---------- Data shown

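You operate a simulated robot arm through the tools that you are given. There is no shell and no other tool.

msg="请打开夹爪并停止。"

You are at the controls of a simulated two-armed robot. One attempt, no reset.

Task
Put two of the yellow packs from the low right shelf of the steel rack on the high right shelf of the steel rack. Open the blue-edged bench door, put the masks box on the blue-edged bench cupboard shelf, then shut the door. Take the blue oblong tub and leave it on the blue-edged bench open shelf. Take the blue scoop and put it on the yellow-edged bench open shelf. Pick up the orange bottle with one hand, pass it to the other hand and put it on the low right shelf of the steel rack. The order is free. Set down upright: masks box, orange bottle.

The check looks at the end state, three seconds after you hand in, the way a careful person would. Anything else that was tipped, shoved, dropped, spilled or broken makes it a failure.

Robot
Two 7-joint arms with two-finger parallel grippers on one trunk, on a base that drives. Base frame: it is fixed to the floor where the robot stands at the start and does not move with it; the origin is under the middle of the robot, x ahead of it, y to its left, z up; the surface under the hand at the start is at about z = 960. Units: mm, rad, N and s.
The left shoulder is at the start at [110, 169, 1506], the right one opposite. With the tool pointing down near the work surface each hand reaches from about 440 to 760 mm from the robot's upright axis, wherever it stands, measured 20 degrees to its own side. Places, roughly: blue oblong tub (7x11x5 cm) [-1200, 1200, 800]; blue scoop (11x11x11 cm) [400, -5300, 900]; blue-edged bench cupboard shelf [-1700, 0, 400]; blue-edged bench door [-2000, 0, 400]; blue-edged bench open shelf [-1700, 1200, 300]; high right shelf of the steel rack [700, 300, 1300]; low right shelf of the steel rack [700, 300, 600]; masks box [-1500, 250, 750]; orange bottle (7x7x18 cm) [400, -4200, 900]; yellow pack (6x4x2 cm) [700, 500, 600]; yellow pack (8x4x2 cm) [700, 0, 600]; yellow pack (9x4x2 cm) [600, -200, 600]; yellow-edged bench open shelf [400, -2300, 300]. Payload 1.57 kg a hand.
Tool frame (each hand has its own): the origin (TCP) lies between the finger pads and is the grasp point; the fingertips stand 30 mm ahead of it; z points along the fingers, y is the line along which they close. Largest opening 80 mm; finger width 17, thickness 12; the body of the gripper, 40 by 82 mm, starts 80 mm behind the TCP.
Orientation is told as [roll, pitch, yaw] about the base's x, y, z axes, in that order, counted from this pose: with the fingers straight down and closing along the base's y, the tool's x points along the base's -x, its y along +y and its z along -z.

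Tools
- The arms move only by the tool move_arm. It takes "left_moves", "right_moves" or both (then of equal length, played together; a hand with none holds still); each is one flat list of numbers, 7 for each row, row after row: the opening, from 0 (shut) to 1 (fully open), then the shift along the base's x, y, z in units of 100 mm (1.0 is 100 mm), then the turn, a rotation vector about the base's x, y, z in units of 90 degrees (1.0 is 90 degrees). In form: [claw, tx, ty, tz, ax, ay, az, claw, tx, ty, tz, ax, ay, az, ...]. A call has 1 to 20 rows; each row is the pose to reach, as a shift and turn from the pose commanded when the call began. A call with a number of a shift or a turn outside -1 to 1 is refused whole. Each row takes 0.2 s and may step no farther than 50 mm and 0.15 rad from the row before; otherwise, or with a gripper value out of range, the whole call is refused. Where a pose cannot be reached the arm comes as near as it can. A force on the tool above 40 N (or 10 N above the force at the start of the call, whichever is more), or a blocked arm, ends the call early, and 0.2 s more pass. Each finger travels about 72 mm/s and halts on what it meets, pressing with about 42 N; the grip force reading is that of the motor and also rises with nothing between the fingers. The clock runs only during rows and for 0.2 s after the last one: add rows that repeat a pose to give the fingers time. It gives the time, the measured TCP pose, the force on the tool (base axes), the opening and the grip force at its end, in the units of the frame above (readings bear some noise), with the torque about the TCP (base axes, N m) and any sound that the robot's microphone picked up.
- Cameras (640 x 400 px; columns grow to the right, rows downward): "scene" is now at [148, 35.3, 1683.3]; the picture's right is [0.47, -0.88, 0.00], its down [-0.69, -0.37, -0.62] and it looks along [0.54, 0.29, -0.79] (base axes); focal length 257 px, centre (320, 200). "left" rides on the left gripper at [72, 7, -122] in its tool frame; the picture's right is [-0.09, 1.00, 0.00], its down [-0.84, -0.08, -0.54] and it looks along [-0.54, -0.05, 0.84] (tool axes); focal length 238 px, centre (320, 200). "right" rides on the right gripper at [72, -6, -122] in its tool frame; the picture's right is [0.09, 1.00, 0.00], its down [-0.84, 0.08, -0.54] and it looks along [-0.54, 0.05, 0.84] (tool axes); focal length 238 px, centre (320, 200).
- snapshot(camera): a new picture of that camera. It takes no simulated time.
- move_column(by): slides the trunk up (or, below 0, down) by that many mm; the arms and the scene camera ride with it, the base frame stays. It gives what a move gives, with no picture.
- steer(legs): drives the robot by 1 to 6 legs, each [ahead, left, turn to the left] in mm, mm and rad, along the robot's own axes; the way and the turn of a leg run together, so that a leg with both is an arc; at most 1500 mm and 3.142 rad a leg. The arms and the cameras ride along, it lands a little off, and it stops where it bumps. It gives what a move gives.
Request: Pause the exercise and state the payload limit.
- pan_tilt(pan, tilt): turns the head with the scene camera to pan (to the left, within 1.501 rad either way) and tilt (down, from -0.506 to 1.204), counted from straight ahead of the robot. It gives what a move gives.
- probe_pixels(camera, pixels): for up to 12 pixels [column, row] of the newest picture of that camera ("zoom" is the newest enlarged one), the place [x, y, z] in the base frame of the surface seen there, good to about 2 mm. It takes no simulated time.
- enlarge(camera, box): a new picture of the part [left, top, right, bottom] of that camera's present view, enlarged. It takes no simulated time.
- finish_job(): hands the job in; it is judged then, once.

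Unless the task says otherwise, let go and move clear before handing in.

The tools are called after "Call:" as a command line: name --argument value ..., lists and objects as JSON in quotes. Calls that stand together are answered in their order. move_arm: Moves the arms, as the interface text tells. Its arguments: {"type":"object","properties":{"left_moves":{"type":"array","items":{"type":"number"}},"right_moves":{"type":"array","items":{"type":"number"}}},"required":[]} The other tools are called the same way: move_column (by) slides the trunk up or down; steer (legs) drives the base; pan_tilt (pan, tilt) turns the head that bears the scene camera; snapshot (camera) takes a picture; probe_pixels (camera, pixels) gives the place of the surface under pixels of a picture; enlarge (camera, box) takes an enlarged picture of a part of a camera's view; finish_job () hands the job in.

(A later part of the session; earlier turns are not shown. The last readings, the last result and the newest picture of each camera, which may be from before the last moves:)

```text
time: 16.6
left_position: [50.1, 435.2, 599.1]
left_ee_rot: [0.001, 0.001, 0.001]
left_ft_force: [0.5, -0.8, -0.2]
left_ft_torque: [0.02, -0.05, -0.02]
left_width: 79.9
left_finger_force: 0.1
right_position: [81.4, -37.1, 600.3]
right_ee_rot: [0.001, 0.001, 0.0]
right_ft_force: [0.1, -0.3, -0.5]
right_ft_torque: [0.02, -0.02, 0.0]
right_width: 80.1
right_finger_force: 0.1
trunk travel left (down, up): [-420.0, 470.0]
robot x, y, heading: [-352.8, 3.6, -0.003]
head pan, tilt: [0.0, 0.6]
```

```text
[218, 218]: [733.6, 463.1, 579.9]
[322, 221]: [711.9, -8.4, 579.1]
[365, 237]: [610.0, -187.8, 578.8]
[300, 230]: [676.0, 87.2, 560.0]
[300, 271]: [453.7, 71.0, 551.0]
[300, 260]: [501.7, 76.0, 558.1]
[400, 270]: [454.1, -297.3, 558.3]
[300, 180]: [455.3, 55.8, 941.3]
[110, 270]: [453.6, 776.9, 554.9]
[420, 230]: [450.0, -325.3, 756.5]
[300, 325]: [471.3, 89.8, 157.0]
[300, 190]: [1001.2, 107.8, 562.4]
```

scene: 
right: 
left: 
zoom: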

--------------------

■ To do
For this exercise, gather every line of the data that contains the word "under".

■ Correct result
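Two 7-joint arms with two-finger parallel grippers on one trunk, on a base that drives. Base frame: it is fixed to the floor where the robot stands at the start and does not move with it; the origin is under the middle of the robot, x ahead of it, y to its left, z up; the surface under the hand at the start is at about z = 960. Units: mm, rad, N and s.
The tools are called after "Call:" as a command line: name --argument value ..., lists and objects as JSON in quotes. Calls that stand together are answered in their order. move_arm: Moves the arms, as the interface text tells. Its arguments: {"type":"object","properties":{"left_moves":{"type":"array","items":{"type":"number"}},"right_moves":{"type":"array","items":{"type":"number"}}},"required":[]} The other tools are called the same way: move_column (by) slides the trunk up or down; steer (legs) drives the base; pan_tilt (pan, tilt) turns the head that bears the scene camera; snapshot (camera) takes a picture; probe_pixels (camera, pixels) gives the place of the surface under pixels of a picture; enlarge (camera, box) takes an enlarged picture of a part of a camera's view; finish_job () hands the job in.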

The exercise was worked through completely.